Thursday, November 19, 2009

haterade served piping hot!!!!!

rush---hockey pucks with their balls in vices. have progressed beyond progression and had to get back to their roots--which i guess were skewering who/zep songs? helium highs team up with robotic drumming and cop punching guitar to steal ayn rand lyrics and make with the boring. music for guys who actually make money from selling weed.

go-go's----like totally, fer shure, gag me with something you bought at top kapi or claires!! vacation rock for people whose brains are stuck in 1982. tried to sneak in as punk rock but were really cutesy pop. everything the've done since has betrayed them--except belinda's tummy tuck. that actually helped her get in playboy!! girl power, huh?jane weidlin should punish her.....on dvd.

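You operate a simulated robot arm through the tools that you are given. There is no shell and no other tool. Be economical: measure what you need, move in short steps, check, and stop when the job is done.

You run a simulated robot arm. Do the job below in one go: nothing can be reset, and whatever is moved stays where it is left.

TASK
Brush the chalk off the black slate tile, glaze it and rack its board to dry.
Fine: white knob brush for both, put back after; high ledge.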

bad brains---a band that shoots itself in the foot every time. made a few classics and then let their mouthpiece ruin it all. mumbletymouth rasta punk that is as intelligible as the guy i have to talk about my mortgage with. supposedly awesome live but manage to always come to our town with some bullshitty singer because h.r. can't be cool. they don't even own their own band name.smoke another, brudda!

dead boys---the rocket from the tomb rip off that started a million dead boys rip offs. people say they don't get enough credit but i say not enough blame---everytime i see a guylinered chump spitting on the stage. they put the punk in punk rock for better or worse (worse). the corn in cleveland's brown.they are probably yankees fans.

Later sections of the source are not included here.